Grade decides price, but paperwork decides whether the shipment is legal. Aquilaria spp. is listed on CITES Appendix II. Legal export requires proving legal origin (cultivated versus wild), a BKSDA (Balai Konservasi Sumber Daya Alam) recommendation for wild-sourced material, ASGARIN membership, and a CITES export permit that is valid for up to about six months; processing can take up to around 60 days for some destinations. Central Kalimantan, for reference, received a 4,000-ton export quota in 2023.

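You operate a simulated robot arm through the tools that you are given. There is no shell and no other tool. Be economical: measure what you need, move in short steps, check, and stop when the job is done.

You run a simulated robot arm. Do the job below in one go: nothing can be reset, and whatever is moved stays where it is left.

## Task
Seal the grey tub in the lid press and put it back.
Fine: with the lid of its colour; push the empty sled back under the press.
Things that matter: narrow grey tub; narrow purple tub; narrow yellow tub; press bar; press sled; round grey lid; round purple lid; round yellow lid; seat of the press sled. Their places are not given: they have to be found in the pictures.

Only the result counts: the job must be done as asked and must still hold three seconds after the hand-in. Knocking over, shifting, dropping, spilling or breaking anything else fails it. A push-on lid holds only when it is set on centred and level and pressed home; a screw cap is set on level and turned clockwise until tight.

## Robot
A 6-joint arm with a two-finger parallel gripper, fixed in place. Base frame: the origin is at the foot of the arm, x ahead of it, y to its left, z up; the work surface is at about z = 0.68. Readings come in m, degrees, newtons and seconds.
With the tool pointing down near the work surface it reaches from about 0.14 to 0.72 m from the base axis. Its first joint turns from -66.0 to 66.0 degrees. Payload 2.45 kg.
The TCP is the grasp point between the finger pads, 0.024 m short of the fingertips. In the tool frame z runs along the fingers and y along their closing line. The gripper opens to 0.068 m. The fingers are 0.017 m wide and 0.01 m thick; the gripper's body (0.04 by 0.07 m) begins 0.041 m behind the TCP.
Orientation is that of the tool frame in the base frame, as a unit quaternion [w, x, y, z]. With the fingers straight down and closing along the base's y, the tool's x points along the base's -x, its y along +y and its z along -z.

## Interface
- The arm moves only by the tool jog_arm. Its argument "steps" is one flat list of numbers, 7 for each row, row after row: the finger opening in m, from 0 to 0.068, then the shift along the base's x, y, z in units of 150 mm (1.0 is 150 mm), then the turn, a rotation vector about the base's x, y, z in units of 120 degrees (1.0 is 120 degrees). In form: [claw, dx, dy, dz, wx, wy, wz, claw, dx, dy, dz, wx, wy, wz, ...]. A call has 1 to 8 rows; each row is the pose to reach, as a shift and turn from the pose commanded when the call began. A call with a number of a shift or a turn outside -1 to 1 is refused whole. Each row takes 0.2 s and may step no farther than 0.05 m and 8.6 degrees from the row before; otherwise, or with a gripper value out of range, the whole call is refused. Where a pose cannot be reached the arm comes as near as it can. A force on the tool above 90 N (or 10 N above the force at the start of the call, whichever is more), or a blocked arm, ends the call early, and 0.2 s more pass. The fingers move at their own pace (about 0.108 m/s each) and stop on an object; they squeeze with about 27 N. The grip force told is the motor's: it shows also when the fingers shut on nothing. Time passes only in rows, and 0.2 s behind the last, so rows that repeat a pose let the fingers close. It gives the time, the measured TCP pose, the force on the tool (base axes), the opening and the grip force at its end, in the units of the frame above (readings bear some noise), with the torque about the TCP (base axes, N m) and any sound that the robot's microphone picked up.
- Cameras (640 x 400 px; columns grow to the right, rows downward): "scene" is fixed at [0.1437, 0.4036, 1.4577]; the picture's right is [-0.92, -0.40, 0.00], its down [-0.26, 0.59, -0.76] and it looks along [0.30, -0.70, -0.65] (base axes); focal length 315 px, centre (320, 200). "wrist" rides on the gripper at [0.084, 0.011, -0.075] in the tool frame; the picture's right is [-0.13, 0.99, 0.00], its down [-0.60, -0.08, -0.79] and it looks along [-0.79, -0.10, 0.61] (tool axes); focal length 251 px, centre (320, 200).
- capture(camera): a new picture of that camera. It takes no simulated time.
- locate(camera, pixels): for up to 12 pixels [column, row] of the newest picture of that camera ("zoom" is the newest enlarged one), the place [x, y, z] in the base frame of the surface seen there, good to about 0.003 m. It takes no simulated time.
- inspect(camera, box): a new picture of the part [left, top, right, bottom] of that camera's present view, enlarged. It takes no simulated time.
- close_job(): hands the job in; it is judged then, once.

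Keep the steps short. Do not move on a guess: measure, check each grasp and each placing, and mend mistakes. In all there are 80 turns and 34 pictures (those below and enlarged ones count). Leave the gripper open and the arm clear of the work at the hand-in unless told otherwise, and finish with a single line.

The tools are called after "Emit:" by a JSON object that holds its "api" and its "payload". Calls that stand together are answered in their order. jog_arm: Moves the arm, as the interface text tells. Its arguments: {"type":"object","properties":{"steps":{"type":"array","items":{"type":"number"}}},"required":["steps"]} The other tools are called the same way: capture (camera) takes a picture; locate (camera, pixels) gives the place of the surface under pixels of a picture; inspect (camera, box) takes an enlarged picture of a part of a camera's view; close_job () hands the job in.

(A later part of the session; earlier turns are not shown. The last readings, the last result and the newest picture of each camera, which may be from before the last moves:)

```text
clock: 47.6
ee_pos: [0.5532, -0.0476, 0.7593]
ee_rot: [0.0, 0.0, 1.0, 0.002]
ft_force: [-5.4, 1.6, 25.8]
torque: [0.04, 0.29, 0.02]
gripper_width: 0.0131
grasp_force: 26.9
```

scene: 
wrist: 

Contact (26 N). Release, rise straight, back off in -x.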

This site is a sourcing broker and information hub, not a permit authority. We work plantation-first and never promote illegal wild-harvest. Confirm current requirements with the CITES Management Authority (Indonesia) and with your own import country before you commit to any grade or volume.

Frequently Asked Questions

Which gaharu grade is best for Middle East oud oil buyers?

Gulf buyers distilling oud oil favour high-resin sinking wood, roughly A Super and above, because oil yield and aroma depth rise with resin. Many also buy finished oil outright; Kumparan’s banjarhits desk quoted high-quality agarwood oil at USD 20,000-50,000 per litre in South Kalimantan reporting. Grade is judged on scent, not just colour, and all figures stay indicative.

Do Chinese buyers prefer gaharu chips or carved gubal?

Both, but China’s premium demand leans toward intact black gubal for carving and collector pieces, plus high-grade chips for incense. Buyers judge colour, carving integrity, and scent, so Super King and A Super tiers fit best. Several 2024-2025 reports estimate China at about 22.4% of the global agarwood market, which keeps competition for top grades strong.

Is a higher gaharu grade always the best choice for export?

No. The best grade is the one your end product needs. A mass-incense factory buying by the tonne overpays for A Super, while a perfumer underserves clients with Medang C. Match resin, sinking, and aroma to the use. The zonakeren.com July 2025 list shows tiers running from about USD 54,688/kg down to USD 47/kg, all indicative.